Requirements:
[1] Transcribe the provided passage beginning at "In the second". Stop after "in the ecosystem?".
[2] Write what comes next in the provided passage.

Provided passage:
Work samples


Year 9

Above satisfactory

Natural and man-made impact on ecosystems

Summary of task

In a teaching and learning unit on ecology, students learnt about energy and matter transfer in an ecosystem using food chains and food webs, different relationships between organisms in an ecosystem, sustainability, and natural and man-made impacts on ecosystems. Students had also participated in an excursion to a botanic garden to experience a variety of ecosystems and to learn more about food chains and food webs.

This task consists of two parts. In the first part, students were given a list of research questions about key concepts relating to ecosystems. They were asked to individually research those concepts and create a research report by responding to each of the questions.

In the second part, students worked in groups to research an Australian ecosystem of their choice from three different perspectives:

  • How are energy and matter recycled in the ecosystem?
  • What are the different organisms other than humans that live in this ecosystem and what relationships exist between them?
  • What natural and human influences exist that impact on this ecosystem? Is there a way to mitigate those impacts or is there ongoing research to find ways to reduce the impacts?

As a group, students were asked to prepare a brochure intended to inform their peers on this topic. The brochure was to include a food web of the chosen ecosystem. The group was also asked to prepare a presentation to explain their brochure in detail.

Information shown:
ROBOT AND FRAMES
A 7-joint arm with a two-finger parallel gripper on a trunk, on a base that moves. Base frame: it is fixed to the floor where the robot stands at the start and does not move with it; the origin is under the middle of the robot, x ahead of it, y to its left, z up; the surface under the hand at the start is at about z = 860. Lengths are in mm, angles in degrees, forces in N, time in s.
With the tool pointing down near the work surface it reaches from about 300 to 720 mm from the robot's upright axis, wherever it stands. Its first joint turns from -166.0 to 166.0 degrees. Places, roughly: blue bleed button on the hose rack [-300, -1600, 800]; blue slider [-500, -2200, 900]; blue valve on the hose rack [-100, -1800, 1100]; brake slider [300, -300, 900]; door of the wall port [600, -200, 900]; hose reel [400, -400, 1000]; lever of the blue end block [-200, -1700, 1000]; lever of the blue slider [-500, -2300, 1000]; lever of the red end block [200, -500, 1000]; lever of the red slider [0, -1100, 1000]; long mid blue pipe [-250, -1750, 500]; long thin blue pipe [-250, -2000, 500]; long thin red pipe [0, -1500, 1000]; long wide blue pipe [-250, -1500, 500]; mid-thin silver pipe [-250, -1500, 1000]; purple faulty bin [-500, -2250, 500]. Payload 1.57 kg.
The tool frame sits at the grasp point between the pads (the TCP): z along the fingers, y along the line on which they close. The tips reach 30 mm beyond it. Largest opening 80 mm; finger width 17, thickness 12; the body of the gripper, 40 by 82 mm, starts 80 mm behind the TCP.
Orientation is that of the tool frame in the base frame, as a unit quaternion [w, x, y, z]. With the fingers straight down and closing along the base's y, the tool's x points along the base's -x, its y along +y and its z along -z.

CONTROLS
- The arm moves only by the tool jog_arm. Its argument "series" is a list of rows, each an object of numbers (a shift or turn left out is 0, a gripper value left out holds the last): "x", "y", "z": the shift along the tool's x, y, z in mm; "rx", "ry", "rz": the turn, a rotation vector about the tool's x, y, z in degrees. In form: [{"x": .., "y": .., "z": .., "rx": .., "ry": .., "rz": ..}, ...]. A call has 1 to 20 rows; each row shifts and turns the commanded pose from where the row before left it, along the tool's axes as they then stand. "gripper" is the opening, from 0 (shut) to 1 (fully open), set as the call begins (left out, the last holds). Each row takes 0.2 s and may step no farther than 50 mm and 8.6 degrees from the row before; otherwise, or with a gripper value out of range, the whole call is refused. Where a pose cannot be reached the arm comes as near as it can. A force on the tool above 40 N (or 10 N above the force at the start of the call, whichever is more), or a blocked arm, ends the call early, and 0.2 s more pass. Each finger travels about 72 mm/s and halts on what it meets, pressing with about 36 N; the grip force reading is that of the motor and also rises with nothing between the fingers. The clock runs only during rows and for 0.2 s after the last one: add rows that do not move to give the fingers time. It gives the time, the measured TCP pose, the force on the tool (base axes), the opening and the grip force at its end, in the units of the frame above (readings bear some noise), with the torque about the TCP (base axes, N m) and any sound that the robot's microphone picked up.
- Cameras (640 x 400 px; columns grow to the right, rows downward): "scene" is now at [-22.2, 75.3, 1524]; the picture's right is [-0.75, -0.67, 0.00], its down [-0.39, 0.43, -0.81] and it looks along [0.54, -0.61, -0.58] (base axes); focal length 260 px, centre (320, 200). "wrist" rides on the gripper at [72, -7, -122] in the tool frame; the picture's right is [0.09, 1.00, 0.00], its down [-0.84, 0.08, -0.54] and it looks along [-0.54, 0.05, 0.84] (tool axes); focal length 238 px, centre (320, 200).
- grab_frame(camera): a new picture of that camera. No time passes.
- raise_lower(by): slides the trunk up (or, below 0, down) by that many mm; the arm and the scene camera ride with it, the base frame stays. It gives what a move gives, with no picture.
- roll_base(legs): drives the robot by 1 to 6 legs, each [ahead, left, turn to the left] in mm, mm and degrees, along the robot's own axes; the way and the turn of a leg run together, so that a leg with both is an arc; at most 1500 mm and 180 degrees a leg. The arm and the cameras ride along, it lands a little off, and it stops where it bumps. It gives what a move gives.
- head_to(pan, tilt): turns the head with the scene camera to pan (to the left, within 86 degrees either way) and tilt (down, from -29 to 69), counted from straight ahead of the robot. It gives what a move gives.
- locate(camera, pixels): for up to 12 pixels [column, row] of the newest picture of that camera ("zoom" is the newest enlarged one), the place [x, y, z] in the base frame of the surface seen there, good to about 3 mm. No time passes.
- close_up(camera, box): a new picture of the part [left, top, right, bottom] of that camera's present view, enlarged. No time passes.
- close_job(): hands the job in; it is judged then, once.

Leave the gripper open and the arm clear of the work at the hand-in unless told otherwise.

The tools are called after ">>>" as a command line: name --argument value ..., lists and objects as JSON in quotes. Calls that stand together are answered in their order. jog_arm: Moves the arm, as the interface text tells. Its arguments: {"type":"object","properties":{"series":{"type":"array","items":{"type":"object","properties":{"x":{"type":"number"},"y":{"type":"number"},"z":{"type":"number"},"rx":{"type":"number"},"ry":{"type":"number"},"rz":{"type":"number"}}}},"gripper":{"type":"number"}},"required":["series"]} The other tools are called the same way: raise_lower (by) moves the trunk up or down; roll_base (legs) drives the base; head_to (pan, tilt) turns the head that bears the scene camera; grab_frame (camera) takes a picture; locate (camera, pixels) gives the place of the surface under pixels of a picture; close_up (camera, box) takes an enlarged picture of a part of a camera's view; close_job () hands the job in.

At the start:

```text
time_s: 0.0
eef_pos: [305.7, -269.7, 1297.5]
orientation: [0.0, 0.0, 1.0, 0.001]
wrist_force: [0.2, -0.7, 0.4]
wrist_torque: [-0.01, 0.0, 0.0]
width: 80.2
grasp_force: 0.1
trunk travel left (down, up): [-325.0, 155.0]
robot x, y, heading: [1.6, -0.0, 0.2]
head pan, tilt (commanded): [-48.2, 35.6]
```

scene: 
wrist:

Per-task outputs:
[1]
In the second part, students worked in groups to research an Australian ecosystem of their choice from three different perspectives:

  • How are energy and matter recycled in the ecosystem?

[2]
Achievement standard

By the end of Year 9, students explain chemical processes and natural radioactivity in terms of atoms and energy transfers and describe examples of important chemical reactions. They describe models of energy transfer and apply these to explain phenomena. They explain global features and events in terms of geological processes and timescales. They analyse how biological systems function and respond to external changes with reference to interdependencies, energy transfers and flows of matter. They describe social and technological factors that have influenced scientific developments and predict how future applications of science and technology may affect people’s lives.

Students design questions that can be investigated using a range of inquiry skills. They design methods that include the control and accurate measurement of variables and systematic collection of data and describe how they considered ethics and safety. They analyse trends in data, identify relationships between variables and reveal inconsistencies in results. They analyse their methods and the quality of their data, and explain specific actions to improve the quality of their evidence. They evaluate others’ methods and explanations from a scientific perspective and use appropriate language and representations when communicating their findings and ideas to specific audiences.